I’ll be interested to see what you have found that fits those descriptions.
It will all be clear. The terrain fits this and every battle perfectly.
Excellent research on the head of Sidon. I don’t think there’s any need to connect to Mesoamerica, at least during Book of Mormon time frames, so I look forward to your subsequent installments to understand this better.
I fail to see how the Mississippi River could link both theories when it doesn’t reach Mesoamerica.
Good question. Being a shipping and seafaring people the Mississippi and the Gulf of Mexico link Mesoamerica and New York by boat. More significantly, as I will demonstrate in subsequent installments, it links them by land from the lower Mississippi.
The Tennessee River flows both Northward into the Mississippi as well as predominantly east to west.

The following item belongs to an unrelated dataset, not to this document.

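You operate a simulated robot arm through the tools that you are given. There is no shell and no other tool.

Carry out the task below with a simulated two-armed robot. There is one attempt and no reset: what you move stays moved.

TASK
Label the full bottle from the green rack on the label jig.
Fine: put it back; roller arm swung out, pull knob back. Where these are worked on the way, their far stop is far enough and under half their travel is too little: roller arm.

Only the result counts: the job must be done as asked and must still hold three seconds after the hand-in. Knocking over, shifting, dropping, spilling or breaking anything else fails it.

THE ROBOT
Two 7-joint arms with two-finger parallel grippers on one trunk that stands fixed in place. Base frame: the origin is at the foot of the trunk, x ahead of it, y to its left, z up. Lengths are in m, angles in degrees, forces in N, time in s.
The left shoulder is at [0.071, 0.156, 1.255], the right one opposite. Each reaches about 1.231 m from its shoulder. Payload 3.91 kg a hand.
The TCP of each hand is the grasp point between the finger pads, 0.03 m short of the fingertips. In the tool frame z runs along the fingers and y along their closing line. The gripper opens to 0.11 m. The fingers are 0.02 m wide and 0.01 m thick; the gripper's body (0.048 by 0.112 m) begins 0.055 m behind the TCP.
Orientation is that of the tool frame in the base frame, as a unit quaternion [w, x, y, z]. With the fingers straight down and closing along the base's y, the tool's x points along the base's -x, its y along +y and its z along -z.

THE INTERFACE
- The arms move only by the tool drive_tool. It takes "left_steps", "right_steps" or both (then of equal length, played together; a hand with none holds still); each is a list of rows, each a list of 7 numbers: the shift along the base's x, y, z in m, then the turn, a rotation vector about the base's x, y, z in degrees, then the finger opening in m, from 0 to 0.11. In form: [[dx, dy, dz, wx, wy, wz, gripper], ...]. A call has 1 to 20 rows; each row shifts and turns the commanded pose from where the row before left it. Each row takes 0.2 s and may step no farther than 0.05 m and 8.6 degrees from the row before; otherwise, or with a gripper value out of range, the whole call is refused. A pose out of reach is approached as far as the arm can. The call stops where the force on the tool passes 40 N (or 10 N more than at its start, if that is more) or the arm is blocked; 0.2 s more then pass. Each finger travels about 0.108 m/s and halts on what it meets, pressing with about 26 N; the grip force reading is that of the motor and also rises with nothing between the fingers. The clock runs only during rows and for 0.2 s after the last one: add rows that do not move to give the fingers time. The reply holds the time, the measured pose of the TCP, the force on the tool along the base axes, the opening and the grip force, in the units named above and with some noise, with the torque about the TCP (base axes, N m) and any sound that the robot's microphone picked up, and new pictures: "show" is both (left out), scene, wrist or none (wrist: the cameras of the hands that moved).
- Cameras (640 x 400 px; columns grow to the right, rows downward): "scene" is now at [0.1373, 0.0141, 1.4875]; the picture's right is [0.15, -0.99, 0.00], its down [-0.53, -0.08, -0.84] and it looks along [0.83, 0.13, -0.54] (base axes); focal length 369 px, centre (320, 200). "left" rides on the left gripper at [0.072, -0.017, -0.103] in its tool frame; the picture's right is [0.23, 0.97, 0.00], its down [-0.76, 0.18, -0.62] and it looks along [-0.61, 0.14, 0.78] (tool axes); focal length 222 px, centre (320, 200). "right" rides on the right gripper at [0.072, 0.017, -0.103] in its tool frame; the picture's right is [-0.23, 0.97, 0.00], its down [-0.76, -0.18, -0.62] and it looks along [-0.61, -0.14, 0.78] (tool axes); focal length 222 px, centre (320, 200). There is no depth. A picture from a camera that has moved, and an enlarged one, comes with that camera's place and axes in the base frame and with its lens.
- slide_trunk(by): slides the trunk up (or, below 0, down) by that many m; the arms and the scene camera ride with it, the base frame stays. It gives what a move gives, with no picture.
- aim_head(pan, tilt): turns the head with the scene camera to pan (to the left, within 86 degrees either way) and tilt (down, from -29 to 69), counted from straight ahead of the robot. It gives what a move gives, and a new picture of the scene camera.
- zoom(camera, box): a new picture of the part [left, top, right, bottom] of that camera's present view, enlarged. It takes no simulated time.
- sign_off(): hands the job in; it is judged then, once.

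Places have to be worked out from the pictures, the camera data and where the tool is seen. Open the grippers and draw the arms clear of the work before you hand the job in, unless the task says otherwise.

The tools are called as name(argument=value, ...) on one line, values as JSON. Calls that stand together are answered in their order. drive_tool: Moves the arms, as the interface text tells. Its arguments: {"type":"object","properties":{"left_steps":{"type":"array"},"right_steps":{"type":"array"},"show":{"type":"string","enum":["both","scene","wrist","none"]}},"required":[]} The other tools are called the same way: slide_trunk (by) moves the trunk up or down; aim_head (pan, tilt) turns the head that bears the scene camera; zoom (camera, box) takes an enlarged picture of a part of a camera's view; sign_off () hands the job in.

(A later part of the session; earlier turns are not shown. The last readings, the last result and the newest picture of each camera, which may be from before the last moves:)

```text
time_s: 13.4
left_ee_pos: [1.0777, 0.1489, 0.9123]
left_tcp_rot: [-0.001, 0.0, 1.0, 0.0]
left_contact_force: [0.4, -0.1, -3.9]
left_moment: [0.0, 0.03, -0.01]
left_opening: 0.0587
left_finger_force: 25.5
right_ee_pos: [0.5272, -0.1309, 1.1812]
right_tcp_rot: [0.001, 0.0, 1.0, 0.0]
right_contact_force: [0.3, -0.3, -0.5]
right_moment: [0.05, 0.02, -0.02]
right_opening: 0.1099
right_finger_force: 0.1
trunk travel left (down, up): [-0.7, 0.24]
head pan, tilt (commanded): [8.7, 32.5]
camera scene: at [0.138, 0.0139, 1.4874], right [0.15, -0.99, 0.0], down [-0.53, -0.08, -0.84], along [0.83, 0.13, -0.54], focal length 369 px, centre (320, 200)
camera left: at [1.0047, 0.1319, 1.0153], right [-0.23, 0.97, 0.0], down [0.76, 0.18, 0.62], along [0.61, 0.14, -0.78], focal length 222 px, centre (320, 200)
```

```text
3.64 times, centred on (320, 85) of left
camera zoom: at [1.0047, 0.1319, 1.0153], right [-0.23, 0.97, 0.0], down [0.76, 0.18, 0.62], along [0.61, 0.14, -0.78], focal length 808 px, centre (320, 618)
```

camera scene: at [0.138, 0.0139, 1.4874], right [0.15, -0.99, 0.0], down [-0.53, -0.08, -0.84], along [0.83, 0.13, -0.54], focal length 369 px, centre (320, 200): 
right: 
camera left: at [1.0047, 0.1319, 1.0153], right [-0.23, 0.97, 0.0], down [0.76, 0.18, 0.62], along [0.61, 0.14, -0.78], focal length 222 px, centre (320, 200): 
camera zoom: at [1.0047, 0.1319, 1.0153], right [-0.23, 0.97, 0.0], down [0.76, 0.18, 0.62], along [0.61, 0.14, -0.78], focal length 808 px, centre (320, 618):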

The wilderness area and mountains of the Smokie Mountain Foothills are also worth following up on.
Alabama itself was a sea at one time perhaps floods made it look like it still was.
This area also has artifacts dating life in the region back far longer than the time mentioned by the Mormon’s.
Perhaps the maps were out of date…
The Smokies Stretch from Pigeon Forge to the Little Tennessee River a major tributary into the Tennessee.
Was it the Sidon?
The Book of Mormon only mentions the name of one river, the Sidon. Therefore, it is probable that all of the Sidon tributaries would have been considered as part of the Sidon. As emphasized in the above article, the “Head of the River Sidon” was where it flowed into the sea, therefore, the Land of Zarahemla would have been on the lower Mississippi.
The only geographical mountains mentioned in the Nephite Record were where the Gadianton Robbers dwelt. In the Mississippi scenario this would have been the Blue Ridge Mountains, of which the Smokies are a subset.